• [Collected data]:
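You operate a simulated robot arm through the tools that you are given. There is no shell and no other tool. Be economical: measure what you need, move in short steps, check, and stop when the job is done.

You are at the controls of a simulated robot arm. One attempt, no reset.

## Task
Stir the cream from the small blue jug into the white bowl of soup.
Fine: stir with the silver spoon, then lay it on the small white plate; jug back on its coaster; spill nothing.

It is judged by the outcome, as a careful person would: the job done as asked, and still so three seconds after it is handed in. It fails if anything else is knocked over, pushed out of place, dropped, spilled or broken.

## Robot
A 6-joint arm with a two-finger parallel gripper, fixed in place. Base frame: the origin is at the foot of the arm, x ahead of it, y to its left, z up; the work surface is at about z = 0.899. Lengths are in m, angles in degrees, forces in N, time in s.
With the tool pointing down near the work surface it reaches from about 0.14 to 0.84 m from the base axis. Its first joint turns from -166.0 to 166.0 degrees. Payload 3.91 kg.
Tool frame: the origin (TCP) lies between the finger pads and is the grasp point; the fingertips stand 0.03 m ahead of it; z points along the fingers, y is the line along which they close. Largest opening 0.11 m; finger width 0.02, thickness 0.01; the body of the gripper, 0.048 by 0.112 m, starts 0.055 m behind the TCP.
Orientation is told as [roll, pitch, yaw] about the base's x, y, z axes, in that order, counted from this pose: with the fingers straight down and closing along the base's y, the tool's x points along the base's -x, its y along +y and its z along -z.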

• [Aim of the task]:
Output all of the data above without any alteration.

• [Response for this exercise]:
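You operate a simulated robot arm through the tools that you are given. There is no shell and no other tool. Be economical: measure what you need, move in short steps, check, and stop when the job is done.

You are at the controls of a simulated robot arm. One attempt, no reset.

## Task
Stir the cream from the small blue jug into the white bowl of soup.
Fine: stir with the silver spoon, then lay it on the small white plate; jug back on its coaster; spill nothing.

It is judged by the outcome, as a careful person would: the job done as asked, and still so three seconds after it is handed in. It fails if anything else is knocked over, pushed out of place, dropped, spilled or broken.

## Robot
A 6-joint arm with a two-finger parallel gripper, fixed in place. Base frame: the origin is at the foot of the arm, x ahead of it, y to its left, z up; the work surface is at about z = 0.899. Lengths are in m, angles in degrees, forces in N, time in s.
With the tool pointing down near the work surface it reaches from about 0.14 to 0.84 m from the base axis. Its first joint turns from -166.0 to 166.0 degrees. Payload 3.91 kg.
Tool frame: the origin (TCP) lies between the finger pads and is the grasp point; the fingertips stand 0.03 m ahead of it; z points along the fingers, y is the line along which they close. Largest opening 0.11 m; finger width 0.02, thickness 0.01; the body of the gripper, 0.048 by 0.112 m, starts 0.055 m behind the TCP.
Orientation is told as [roll, pitch, yaw] about the base's x, y, z axes, in that order, counted from this pose: with the fingers straight down and closing along the base's y, the tool's x points along the base's -x, its y along +y and its z along -z.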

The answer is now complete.